If God has given us everything and even Himself, how can we outrage him by using his benefits to crucify him by sin?

March 10, 2022 • 4 min

#Passion #Exhortation #Morals

From The Sinner’s Guide, page 53
By Venerable Louis of Granada

If, therefore, the son of Jacob felt such gratitude for perishable benefits, what should be ours for the immortal blessings God has bestowed upon us? Joseph’s master entrusted him with all his possessions. God has given us not only His possessions but Himself.

What is there on earth that He has not made for us? Earth, sky, sun, moon, stars, tides, birds, beasts, fishes—in short, all things under heaven are ours, and even the riches of heaven itself, the glory and happiness of eternity.

“All things are yours,” says the Apostle, “whether it be Paul, or Apollo, or Cephas, or the world, or life, or death, or things present, or things to come; for all are yours,” [1 cor. iii. 22.] for all these contribute to your salvation.
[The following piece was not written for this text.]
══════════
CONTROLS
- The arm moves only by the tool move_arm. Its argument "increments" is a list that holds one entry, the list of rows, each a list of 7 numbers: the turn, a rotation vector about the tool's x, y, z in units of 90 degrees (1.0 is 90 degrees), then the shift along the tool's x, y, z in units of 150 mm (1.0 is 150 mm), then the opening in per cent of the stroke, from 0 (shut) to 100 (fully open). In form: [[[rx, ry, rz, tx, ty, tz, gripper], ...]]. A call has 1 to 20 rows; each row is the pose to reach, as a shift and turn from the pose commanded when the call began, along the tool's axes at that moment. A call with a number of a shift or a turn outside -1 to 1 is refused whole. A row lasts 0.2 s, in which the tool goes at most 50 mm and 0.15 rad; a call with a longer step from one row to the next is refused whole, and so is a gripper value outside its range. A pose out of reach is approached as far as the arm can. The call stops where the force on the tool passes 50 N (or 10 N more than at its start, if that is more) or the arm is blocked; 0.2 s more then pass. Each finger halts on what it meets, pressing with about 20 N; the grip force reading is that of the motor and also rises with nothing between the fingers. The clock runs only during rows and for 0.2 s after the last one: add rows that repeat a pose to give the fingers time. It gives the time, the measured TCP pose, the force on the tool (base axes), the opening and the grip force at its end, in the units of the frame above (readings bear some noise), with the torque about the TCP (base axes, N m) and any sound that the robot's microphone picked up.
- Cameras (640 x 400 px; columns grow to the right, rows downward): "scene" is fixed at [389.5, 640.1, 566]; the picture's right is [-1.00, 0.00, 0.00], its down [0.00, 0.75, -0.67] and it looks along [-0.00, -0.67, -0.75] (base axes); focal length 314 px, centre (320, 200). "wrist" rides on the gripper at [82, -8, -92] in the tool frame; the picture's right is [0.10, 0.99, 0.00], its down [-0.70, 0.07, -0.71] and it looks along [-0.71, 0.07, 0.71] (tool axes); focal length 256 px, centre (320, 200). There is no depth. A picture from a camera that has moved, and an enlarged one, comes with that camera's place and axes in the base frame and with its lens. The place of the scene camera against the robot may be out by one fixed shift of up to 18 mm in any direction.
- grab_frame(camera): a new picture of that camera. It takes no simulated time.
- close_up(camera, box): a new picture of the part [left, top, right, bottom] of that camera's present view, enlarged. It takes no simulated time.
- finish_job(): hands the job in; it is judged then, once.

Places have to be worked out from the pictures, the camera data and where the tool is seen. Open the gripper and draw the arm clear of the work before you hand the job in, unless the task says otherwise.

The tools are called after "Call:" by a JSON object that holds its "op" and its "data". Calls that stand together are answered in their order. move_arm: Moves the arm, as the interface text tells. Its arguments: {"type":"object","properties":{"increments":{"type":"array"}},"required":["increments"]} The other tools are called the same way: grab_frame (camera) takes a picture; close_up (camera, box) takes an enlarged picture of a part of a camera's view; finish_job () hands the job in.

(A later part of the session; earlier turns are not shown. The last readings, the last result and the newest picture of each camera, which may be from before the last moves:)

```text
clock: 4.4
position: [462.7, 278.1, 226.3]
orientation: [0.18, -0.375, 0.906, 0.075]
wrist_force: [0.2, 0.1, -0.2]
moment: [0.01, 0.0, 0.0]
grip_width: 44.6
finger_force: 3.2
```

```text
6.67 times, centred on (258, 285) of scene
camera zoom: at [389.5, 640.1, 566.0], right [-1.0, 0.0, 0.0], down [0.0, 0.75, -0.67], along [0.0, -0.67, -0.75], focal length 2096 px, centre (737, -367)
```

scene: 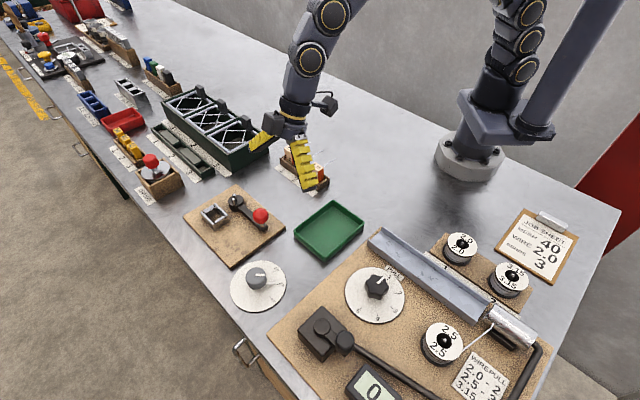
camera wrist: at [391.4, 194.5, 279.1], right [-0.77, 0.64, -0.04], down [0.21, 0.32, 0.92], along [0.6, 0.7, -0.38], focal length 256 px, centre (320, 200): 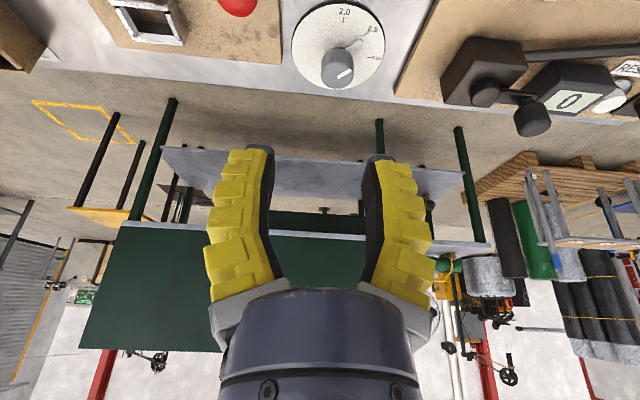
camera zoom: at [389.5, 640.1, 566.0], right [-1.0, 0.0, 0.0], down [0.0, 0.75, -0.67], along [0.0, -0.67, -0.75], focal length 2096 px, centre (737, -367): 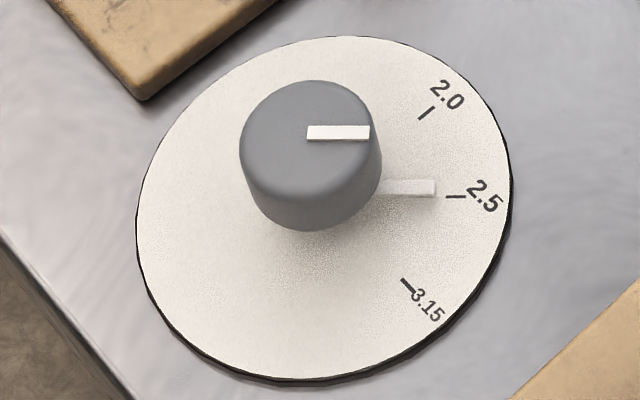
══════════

And we not only possess the riches of heaven, but the Lord of heaven. He has given Himself to us in a thousand ways: as our Father, our Teacher, our Saviour, our Master, our Physician, our Example, our Food, our Reward. In brief, the Father has given us the Son, and the Son has made us worthy to receive the Holy Ghost, and the Holy Ghost has united us to the Father and the Son, the Source of every grace and blessing.

Again, since God has given you all the benefits you enjoy, how can you use these benefits to outrage so magnificent a Benefactor? If you are unmindful of the crime of your ingratitude, you are more ungrateful than the savage beasts, colder and more hardened than senseless objects.

St. Ambrose, after Pliny, relates the story of a dog that had witnessed the murder of his master. All night the faithful animal remained by the body, howling most piteously, and on the following day, when a concourse of people visited the scene, the dog noticed the murderer among them, and falling upon him with rage, thus led to the discovery of his crime.

If poor animals testify so much love and fidelity for a morsel of bread, will you return offences for divine benefits? If a dog will manifest such indignation against his master’s murderer, how can you look with indifference on the murderers of your sovereign Lord?

And who are these murderers? None other than your sins. Yes, your sins apprehended Him and bound Him with ignominious fetters, loaded Him with infamy, overwhelmed Him with outrages, bruised Him with blows, and nailed Him to the cross. His executioners could never have accomplished this without the fatal aid of your sins.

Will you, then, feel no hatred for the barbarous enemies who put your Saviour to death? Can you look upon this Victim immolated for you, without feeling an increase of love for Him?

All that He did and suffered upon earth was intended to produce in our hearts a horror and detestation of sin. His hands and feet were nailed to the cross in order to bind sin. Will you render all His sufferings and labors fruitless to you? Will you remain in the slavery of sin when He purchased your freedom at the price of His Blood?

Will you not tremble at the name of sin, which God has wrought such wonders to efface? What more could God have done to turn men from sin than to place Himself nailed to the cross between them and this terrible evil?

What man would dare to offend God, were heaven and hell open before him? Yet a God nailed to a cross is a still more terrible and appalling sight. I know not what can move one who is insensible to such a spectacle.